Text provided
__________________________________________________

Читаем Епістолярій Тараса Шевченка. Книга 2. 1857–1861 полностью

Писал я графу Ф. П. Толстому из Новопетровского укрепления, что я отправляю[сь] через Оренбург. Но после упросил Ираклия Александровича отпустить меня через Астрахань. О случившемся здесь со мною я теперь не пишу ему, а прошу тебе, друже мій єдиний! посети ты графиню Настасию Ивановну Толстую, это тебя нисколько не окомпрометирует, расскажи ей о моем гнусном положении, а главное, благодари ее от меня за ее святое о мне ходатайство, а также и добрейшего графа Ф[едора] Петровича. Друже мій єдиний! Во имя глубокой моей любви к тебе не откажи мне в этой великой просьбе.

Не знаю, как долго продлится мое сидение в Н. Новегороде, думаю, что я не скоро вырвуся. Пришли мне сколько-нибудь денег, я почти не одет, а следовательно, не могу показаться в люди и начать работу за деньги. Если получил ты письма от Кухаренка и от Залецкого, то перешли мне. От Залецкого должны быть и деньги, не знаю только, как велики.

Прощай, мій друже єдиний! Поцілуй Семена і Марковича і не забувай искреннего твоего

Т. Шевченка.


В другий раз буду тобі писать білше, а тепер нездужаю. Адресуй свое письмо в Нижний Новгород его высокоблагородию Павлу Абрамовичу Овсянникову, в контору пароходства «Меркурий».

215. М. М. Лазаревського до Т. Г. Шевченка

12 жовтня 1857. С.-Петербург

12 октября, С.-П[етер]бург.


Около м[еся]ца назад я получил письмо от Ирак[лия] Ал[ександровича] о вышедшем там недоразумении и был в сильном недоумении насчет тебя, дорогой друг. Полученное вчера вечером твое письмо хоть несколько успокоило за тебя. Жаль, что ты был болен. Пожалуйста, голубе сизый, береги себя и свое здоровье; ты не имеешь права рисковать этим.

Прилагаю 2 письма Залесского к тебе; а 150 р[ублей] сегодня отправил в особом конверте на имя г. Овсянникова. От Кухаренка ничего не имею. По письму Ир[аклия] Ал[ександррвича] отсюда писали о тебе к Катенину; писали и Алекс[ею] Ник[олаевичу] Муравьеву. Усков сильно боится и беспокоится: напиши к нему. Тебя здесь ждали с нетерпением.

Сейчас еду к графине Настасье Ивановне, с которою я еще незнаком, но которая присылала Сигизмунда Сераковского узнать о тебе и я посылал ей твое и Уск[ова] письма; ее хвалят до чрезвычайности.

Едва ли ты… (помешали). —

Был у графини: она сильно беспокоилась о тебе и благодарит тебя за письмо. По совету с графом решили, чтобы ты написал графу Ф[едору] П[етровичу] письмо, что ты сильно желаешь заниматься живописью и изучать ее, чего не можешь нигде так достигнуть, как в Академии художеств, а потому просишь исходатайствовать дозволение на приезд в Петербург. Гр[аф] по этому письму будет просить президента.

__________________________________________________

Data block
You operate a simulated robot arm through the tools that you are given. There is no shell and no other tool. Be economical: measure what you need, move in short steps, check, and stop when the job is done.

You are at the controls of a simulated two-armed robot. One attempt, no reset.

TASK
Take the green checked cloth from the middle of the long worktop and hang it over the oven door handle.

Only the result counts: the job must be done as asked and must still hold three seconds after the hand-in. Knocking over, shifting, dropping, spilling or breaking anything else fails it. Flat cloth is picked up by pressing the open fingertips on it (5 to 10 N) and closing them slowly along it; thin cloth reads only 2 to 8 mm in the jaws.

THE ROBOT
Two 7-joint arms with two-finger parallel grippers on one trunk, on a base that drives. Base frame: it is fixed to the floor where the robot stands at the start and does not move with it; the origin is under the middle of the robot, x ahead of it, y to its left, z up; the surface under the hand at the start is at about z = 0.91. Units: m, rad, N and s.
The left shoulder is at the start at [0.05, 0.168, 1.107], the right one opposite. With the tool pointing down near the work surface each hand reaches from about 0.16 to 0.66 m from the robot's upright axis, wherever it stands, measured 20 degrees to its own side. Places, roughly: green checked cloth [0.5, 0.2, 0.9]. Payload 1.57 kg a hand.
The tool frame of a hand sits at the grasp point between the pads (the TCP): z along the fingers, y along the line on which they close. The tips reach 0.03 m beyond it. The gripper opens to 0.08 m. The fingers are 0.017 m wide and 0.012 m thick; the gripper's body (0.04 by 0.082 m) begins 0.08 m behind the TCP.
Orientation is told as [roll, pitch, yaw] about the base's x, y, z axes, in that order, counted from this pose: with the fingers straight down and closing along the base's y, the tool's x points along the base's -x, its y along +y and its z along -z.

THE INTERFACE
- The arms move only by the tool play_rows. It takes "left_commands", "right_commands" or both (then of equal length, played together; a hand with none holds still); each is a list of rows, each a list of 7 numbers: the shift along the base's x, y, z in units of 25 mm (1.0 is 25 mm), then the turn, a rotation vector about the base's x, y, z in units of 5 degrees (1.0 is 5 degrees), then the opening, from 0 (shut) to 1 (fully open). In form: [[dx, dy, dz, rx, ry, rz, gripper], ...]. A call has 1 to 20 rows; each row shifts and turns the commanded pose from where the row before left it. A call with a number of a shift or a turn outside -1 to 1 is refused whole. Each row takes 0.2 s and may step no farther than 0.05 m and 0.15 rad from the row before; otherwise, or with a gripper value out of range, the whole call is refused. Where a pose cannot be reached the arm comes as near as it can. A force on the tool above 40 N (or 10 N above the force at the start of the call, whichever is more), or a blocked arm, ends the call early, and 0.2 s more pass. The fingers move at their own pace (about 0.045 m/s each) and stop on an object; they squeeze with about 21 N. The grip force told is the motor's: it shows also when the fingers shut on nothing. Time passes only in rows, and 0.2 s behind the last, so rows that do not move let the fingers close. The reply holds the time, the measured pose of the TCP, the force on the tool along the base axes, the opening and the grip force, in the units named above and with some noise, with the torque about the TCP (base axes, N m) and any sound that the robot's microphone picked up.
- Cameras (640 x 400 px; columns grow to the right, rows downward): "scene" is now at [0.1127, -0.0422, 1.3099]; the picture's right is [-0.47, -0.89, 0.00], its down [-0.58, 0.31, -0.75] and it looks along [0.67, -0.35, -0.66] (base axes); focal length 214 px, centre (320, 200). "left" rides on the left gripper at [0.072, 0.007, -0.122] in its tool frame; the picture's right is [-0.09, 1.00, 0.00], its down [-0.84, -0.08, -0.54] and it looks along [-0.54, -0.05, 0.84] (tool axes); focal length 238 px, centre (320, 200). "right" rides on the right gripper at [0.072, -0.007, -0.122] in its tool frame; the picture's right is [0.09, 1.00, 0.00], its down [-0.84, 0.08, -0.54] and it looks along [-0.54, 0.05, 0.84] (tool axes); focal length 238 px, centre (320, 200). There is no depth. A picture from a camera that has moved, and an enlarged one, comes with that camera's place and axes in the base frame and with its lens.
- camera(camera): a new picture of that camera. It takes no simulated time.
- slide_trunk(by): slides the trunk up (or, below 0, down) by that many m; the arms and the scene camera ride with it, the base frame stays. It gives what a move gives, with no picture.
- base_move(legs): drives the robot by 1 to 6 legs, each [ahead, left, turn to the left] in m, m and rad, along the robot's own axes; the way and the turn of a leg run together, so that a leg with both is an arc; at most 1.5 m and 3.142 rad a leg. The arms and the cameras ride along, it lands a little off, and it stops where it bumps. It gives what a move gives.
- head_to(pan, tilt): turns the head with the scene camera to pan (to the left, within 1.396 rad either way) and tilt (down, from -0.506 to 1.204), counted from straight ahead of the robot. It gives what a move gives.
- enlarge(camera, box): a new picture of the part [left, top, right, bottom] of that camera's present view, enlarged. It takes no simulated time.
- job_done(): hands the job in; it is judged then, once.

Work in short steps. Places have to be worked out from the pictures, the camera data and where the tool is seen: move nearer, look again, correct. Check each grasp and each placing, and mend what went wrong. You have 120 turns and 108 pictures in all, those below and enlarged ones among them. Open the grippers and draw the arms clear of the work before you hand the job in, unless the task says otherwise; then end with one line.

__________________________________________________

Problem 1
Set down the text provided as it stands from "215. М. М. Лазаревського до Т. Г. Шевченка" to "права рисковать этим.", and nothing more.
Problem 2
Exactly the lines above from the one with "The tool frame" to the one with "THE INTERFACE", both included, are to be quoted; leave the rest out.

Final result 1
215. М. М. Лазаревського до Т. Г. Шевченка

12 жовтня 1857. С.-Петербург

12 октября, С.-П[етер]бург.


Около м[еся]ца назад я получил письмо от Ирак[лия] Ал[ександровича] о вышедшем там недоразумении и был в сильном недоумении насчет тебя, дорогой друг. Полученное вчера вечером твое письмо хоть несколько успокоило за тебя. Жаль, что ты был болен. Пожалуйста, голубе сизый, береги себя и свое здоровье; ты не имеешь права рисковать этим.

Final result 2
The tool frame of a hand sits at the grasp point between the pads (the TCP): z along the fingers, y along the line on which they close. The tips reach 0.03 m beyond it. The gripper opens to 0.08 m. The fingers are 0.017 m wide and 0.012 m thick; the gripper's body (0.04 by 0.082 m) begins 0.08 m behind the TCP.
Orientation is told as [roll, pitch, yaw] about the base's x, y, z axes, in that order, counted from this pose: with the fingers straight down and closing along the base's y, the tool's x points along the base's -x, its y along +y and its z along -z.

THE INTERFACE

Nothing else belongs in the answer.